2005-04-11 Thread Emanuele Rocca
Hi Lars,

* [ 11-04-05 - 13:25 ] Lars Wirzenius [EMAIL PROTECTED] wrote: 
  ma, 2005-04-11 kello 13:19 +0200, Emanuele Rocca kirjoitti:
   It would be very nice to add these to linda's description.
   This way, every user can decide to install linda rather than lintian if
   they need these specific features.
  
  Given that the two tools have different sets of tests, even if many of
  them overlap, there is no point in not installing and using both.
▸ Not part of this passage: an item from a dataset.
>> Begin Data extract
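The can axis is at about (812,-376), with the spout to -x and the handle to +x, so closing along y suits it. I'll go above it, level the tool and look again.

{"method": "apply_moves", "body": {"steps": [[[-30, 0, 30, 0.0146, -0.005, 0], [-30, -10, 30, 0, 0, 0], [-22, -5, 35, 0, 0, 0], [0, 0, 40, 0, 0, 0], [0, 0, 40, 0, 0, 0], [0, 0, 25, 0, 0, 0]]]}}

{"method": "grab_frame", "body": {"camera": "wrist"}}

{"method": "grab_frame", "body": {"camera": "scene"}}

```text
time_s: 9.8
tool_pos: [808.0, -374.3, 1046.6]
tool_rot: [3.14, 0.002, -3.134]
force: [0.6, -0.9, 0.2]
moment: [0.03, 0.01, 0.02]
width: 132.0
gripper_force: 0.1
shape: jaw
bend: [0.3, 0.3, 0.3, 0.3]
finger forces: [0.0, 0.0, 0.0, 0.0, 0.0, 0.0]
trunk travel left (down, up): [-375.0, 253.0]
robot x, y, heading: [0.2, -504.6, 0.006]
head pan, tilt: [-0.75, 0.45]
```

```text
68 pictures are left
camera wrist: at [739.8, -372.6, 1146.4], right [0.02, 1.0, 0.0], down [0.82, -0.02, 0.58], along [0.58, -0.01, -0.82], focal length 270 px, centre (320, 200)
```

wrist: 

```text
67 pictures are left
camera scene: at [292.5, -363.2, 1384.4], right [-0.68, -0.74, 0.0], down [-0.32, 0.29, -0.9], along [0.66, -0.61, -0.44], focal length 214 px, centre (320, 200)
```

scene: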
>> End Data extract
The
  fact that they have different tests is pretty obvious in that they are
  different programs, so I don't even feel there is a point in enumerating
  the tests in the descriptions, or anything.

The fact that they run different sets of tests is not so obiouvs; the
Developer's Reference states it [1] and I don't see why it should not be
noted in the long description too.

The extended description should describe what the package does and how
it relates to the rest of the system. [2]

It seems that there is also a difference in the execution speed, which
is IMHO worth mentioning.
...she (linda) checks packages a lot faster than lintian. [3]
Lintian, although written in Perl, is unwieldy and slow. [4]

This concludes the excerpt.